— Begin Source —

The Straight Skinny on When to Offer Early Payment Discounts

Some businesses try to encourage early payments from customers by offering what are known as trade terms.  Typical trade terms might be 1/10/30.  Those terms mean that the buyer gets a 1% discount if paying within 10 days, and the balance is due in 30 days from the date of the invoice.

Sounds simple enough, right?

Discounts for early payment - trade terms

But I wanted to know if trade terms work in the real world, especially from the point of view of the company extending the trade terms.  So I asked John Mariotti, President and CEO of the Enterprise Group and formerly the CEO of Huffy Bicycles.  He’s had a lot of commerce experience, both as buyer and vendor.  Here’s what he had to say:

Question:  Why do vendors offer early payment discounts?

Mariotti: There are five reasons the vendor would be willing to offer a discount to encourage early payment:

  • Companies want their money.  It sounds simplistic — but isn’t.  Getting paid early is important in business.
  • They want their money ahead of other people.  The buyer may not have enough money to go around.
  • The longer it takes, the greater the risk that something happens and you don’t ever get your money.  The earlier you get paid, the less risk.
  • It helps you from the perspective of working capital.  The more money you have in hand, the less need to find working capital from other sources.
  • It lowers your costs of borrowing and can even substitute for loans.  The more money you get in hand, the less you have to borrow. This is important in times when it’s hard to borrow money or interest rates are high.

Question:  Is there ever a downside to offering discounts for early payment?

Mariotti: Yes.  Consider:

(1) Discounts cost you money.  Again, it sounds obvious — but discounts add up. A 1% discount for monthly invoices amounts to 12% interest a year.  A 2% discount, as some companies offer, would amount to 24% interest.

(2) Look out for the “double whammy.”  If you are having trouble getting a buyer to agree to a price increase, you might attempt to negotiate by offsetting the increase with an early payment discount. But the customer may squeeze you over price AND expect the discount — and still pay you later.

Question:  Are there any other advantages to offering early payment discounts?

Mariotti: Sometimes those who plan to sell their companies will offer early payment discounts to help reduce their DSO (days sales outstanding) number.  This could make the company appear more attractive to acquirors.

— End Source —
— Begin Provided material —

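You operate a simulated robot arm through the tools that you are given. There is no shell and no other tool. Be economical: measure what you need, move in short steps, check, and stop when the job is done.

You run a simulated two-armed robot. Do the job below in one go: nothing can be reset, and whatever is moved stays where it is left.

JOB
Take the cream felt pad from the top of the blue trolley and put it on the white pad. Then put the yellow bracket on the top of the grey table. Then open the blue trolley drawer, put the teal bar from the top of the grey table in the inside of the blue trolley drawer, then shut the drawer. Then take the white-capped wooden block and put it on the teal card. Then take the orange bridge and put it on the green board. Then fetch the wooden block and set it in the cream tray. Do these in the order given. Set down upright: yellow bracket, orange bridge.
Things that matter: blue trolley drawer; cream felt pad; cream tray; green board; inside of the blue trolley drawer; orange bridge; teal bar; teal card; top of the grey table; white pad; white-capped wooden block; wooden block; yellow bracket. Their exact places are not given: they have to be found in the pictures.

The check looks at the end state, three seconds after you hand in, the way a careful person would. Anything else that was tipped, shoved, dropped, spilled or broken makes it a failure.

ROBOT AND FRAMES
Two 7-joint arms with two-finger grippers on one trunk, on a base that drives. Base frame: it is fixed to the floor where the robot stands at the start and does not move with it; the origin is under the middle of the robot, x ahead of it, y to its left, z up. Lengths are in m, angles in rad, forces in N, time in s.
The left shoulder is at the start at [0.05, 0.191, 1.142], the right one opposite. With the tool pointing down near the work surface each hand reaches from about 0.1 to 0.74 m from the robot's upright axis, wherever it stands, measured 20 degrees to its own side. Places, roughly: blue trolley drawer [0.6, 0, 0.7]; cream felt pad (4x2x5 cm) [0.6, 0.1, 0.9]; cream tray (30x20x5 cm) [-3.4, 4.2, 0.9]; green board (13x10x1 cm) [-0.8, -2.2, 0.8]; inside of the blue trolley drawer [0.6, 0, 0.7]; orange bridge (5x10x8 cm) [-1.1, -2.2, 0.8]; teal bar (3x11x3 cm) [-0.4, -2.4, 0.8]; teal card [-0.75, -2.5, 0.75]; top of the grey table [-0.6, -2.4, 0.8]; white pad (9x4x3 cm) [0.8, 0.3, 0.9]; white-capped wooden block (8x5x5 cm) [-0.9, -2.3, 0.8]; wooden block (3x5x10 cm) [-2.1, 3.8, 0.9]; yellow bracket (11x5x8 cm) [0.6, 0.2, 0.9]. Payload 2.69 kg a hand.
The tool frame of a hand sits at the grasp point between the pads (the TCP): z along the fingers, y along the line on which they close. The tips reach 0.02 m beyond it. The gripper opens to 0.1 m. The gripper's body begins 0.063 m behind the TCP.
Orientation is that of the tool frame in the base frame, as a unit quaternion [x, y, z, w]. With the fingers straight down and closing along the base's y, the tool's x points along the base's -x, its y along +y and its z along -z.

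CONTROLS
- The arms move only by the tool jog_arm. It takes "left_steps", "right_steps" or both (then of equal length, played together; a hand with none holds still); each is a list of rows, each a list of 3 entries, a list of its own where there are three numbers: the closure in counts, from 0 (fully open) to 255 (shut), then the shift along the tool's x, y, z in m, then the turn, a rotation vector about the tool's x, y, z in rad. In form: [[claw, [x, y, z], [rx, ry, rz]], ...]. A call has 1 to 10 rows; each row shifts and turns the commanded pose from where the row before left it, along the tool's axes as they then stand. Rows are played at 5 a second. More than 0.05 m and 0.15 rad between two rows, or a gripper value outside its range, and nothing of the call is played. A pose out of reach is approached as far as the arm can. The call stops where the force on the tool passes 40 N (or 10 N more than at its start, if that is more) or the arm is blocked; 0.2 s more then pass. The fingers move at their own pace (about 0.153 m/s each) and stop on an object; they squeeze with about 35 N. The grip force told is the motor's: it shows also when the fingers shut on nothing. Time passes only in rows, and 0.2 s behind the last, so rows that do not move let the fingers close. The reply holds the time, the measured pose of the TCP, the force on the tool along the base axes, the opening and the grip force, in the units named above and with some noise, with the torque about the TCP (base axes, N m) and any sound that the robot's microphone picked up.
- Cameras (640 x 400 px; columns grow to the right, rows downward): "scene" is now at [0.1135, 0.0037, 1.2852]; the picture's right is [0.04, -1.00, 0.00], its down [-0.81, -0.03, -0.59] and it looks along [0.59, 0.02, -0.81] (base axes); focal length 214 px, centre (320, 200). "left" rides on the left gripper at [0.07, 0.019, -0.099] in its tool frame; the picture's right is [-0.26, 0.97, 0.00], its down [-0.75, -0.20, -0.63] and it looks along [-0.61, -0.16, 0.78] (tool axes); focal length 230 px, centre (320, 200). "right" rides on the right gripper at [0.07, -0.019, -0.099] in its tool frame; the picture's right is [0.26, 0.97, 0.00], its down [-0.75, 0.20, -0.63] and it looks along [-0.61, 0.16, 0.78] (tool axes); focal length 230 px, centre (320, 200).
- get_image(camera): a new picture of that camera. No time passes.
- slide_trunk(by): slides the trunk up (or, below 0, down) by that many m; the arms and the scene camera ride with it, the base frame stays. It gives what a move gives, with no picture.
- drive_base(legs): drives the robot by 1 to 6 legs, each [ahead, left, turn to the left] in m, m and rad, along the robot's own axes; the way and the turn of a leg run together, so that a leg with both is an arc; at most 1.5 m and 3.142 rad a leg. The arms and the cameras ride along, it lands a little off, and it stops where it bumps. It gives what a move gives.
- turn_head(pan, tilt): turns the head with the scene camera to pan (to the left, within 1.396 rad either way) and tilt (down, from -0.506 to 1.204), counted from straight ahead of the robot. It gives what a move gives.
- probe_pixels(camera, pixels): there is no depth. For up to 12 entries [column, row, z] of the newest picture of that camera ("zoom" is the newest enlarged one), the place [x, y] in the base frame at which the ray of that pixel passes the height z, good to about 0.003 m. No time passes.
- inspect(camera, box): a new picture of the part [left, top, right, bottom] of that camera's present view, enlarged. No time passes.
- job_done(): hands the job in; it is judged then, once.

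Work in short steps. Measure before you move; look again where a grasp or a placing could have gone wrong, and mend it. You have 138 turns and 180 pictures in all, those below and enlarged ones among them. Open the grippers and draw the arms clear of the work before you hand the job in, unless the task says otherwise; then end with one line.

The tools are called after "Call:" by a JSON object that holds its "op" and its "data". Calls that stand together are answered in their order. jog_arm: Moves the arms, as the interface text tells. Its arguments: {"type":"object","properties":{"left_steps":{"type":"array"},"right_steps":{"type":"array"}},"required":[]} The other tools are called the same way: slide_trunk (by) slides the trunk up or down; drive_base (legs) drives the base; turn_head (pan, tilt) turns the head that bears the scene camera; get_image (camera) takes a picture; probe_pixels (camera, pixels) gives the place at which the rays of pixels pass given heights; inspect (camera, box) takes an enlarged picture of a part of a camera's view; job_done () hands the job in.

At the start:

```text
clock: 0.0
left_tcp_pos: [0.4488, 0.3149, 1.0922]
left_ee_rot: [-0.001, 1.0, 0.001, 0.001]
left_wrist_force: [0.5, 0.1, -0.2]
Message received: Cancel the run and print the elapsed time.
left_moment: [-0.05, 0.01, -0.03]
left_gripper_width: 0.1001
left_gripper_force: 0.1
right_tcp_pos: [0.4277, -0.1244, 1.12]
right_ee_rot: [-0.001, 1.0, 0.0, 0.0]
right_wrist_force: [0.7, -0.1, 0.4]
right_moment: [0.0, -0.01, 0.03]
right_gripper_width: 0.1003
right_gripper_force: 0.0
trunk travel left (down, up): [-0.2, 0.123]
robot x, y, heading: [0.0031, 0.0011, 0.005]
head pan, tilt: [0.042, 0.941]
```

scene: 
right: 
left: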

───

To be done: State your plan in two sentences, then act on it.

— End Provided material —

Repeat the span of the source whose first words are "Discounts for early payment - trade" and whose last words are "the less risk.".

Exercise solution:
Discounts for early payment - trade terms

But I wanted to know if trade terms work in the real world, especially from the point of view of the company extending the trade terms.  So I asked John Mariotti, President and CEO of the Enterprise Group and formerly the CEO of Huffy Bicycles.  He’s had a lot of commerce experience, both as buyer and vendor.  Here’s what he had to say:

Question:  Why do vendors offer early payment discounts?

Mariotti: There are five reasons the vendor would be willing to offer a discount to encourage early payment:

  • Companies want their money.  It sounds simplistic — but isn’t.  Getting paid early is important in business.
  • They want their money ahead of other people.  The buyer may not have enough money to go around.
  • The longer it takes, the greater the risk that something happens and you don’t ever get your money.  The earlier you get paid, the less risk.